* BEGIN *
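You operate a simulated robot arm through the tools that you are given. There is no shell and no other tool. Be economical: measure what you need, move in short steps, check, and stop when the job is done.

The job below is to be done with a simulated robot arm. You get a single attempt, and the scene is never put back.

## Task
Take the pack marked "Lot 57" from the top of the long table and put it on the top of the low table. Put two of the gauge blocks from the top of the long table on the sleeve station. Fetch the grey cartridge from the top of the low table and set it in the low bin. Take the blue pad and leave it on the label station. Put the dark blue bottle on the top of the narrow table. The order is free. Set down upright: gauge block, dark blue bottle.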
* END *
* BEGIN *
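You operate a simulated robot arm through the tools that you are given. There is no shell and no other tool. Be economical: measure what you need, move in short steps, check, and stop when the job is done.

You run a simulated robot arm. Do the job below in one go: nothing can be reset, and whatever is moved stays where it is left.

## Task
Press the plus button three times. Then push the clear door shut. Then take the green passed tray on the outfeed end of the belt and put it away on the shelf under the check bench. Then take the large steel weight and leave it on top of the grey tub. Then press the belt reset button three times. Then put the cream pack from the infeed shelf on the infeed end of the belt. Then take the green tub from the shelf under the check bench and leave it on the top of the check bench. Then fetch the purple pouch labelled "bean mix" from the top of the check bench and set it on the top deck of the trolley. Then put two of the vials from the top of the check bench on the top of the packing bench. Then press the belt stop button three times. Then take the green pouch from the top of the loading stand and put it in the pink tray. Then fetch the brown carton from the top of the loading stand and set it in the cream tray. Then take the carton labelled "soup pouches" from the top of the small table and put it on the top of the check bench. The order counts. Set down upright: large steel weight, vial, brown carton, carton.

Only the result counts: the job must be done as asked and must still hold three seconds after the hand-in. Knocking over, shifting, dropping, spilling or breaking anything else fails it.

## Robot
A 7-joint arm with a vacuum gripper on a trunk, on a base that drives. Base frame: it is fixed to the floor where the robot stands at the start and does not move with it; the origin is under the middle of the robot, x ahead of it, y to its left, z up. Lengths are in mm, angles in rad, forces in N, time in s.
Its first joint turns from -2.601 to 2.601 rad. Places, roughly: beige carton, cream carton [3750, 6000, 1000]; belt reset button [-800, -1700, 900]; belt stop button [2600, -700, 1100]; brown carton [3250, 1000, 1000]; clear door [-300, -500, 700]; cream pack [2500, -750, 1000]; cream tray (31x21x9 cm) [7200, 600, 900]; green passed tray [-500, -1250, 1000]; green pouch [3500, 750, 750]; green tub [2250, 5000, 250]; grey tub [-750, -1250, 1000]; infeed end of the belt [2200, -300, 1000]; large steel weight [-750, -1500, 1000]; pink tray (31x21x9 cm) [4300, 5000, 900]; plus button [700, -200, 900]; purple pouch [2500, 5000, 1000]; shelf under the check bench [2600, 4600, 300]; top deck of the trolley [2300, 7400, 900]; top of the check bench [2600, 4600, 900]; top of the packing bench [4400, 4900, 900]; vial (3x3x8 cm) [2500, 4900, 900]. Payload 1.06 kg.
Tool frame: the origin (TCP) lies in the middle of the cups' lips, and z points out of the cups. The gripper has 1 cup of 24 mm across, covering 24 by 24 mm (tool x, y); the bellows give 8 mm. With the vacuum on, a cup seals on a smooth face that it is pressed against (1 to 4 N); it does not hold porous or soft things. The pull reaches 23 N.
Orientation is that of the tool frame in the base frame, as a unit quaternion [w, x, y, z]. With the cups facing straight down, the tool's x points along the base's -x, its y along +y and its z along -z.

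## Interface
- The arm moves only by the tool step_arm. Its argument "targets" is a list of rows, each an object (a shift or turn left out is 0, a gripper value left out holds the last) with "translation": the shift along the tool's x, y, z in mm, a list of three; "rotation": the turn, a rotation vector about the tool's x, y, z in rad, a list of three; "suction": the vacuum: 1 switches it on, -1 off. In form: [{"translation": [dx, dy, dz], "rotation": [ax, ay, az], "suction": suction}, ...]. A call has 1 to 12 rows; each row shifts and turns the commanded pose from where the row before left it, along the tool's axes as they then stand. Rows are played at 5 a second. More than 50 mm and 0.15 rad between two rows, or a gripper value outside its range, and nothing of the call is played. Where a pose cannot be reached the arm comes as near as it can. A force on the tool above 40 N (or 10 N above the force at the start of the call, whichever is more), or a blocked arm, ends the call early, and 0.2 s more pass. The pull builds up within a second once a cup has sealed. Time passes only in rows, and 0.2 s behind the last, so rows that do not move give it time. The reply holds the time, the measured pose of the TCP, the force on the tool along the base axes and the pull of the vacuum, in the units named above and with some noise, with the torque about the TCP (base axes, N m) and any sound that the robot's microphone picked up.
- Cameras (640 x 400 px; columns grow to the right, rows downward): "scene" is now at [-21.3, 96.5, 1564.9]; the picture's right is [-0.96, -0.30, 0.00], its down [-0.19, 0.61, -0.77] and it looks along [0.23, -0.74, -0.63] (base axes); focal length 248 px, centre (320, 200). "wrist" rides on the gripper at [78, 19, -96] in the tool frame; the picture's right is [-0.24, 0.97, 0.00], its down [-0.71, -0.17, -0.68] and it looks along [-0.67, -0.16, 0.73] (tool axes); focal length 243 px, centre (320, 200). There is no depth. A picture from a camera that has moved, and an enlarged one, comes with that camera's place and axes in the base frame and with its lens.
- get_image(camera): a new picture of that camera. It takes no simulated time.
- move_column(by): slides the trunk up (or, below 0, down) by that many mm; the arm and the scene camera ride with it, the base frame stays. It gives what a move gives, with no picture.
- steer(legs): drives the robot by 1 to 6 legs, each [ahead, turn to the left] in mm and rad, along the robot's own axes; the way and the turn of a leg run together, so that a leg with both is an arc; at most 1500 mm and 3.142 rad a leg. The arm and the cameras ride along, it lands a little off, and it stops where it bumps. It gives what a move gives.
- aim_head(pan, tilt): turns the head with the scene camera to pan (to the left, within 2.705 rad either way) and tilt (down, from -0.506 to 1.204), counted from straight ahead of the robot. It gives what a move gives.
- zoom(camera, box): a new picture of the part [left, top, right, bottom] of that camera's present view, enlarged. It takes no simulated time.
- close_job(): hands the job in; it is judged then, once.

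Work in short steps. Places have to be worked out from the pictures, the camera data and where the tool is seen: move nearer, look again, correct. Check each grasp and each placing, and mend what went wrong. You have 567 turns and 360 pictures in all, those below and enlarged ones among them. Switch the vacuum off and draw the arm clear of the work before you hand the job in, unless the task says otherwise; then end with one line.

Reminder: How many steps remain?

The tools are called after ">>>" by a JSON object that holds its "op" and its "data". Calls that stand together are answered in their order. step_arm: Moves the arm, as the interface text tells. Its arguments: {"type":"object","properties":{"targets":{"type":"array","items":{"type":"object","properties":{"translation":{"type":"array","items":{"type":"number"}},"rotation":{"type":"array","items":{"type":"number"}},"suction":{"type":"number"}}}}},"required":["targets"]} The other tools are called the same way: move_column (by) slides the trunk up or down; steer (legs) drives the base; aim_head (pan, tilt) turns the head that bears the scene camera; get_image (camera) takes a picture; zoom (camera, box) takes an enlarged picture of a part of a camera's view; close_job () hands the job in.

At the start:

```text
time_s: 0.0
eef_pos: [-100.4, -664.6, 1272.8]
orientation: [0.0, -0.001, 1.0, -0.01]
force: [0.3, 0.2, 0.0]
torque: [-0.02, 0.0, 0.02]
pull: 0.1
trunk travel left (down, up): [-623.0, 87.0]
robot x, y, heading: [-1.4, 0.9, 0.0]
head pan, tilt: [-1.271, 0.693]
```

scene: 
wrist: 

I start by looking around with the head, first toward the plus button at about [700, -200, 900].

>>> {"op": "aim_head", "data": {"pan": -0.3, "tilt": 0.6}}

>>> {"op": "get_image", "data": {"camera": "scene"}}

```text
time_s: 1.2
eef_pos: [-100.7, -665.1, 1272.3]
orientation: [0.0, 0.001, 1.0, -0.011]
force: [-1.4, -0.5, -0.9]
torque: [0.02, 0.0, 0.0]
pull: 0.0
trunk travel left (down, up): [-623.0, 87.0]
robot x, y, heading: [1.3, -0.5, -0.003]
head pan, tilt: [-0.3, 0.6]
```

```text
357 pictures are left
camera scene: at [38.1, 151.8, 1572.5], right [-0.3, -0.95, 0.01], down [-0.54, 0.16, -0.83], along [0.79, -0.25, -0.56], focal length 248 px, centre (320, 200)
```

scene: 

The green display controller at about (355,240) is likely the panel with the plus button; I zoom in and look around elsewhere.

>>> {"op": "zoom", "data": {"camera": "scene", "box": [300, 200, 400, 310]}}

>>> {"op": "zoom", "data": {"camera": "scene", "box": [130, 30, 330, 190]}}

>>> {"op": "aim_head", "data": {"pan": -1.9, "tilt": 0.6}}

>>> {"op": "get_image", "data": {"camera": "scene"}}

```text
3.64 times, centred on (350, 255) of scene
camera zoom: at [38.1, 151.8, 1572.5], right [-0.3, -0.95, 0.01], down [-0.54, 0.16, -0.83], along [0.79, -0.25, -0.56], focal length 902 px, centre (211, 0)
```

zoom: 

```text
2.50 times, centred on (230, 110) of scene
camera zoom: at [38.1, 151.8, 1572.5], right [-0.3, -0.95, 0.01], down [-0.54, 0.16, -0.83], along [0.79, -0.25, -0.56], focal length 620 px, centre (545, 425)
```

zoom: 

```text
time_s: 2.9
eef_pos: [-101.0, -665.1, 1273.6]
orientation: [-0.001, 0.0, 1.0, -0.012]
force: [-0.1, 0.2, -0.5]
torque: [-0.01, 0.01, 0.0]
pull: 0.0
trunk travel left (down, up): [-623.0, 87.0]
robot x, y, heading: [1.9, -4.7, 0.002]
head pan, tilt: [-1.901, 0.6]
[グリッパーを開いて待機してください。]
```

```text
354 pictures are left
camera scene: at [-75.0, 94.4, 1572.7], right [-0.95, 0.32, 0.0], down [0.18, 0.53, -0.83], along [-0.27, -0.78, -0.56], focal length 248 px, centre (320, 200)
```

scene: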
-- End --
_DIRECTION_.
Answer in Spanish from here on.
* END *
_DIRECTION_.
Check each line above for "below" and return the ones that have it.

_THE OUTPUT_.
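The job below is to be done with a simulated robot arm. You get a single attempt, and the scene is never put back.
You run a simulated robot arm. Do the job below in one go: nothing can be reset, and whatever is moved stays where it is left.
- move_column(by): slides the trunk up (or, below 0, down) by that many mm; the arm and the scene camera ride with it, the base frame stays. It gives what a move gives, with no picture.
Work in short steps. Places have to be worked out from the pictures, the camera data and where the tool is seen: move nearer, look again, correct. Check each grasp and each placing, and mend what went wrong. You have 567 turns and 360 pictures in all, those below and enlarged ones among them. Switch the vacuum off and draw the arm clear of the work before you hand the job in, unless the task says otherwise; then end with one line.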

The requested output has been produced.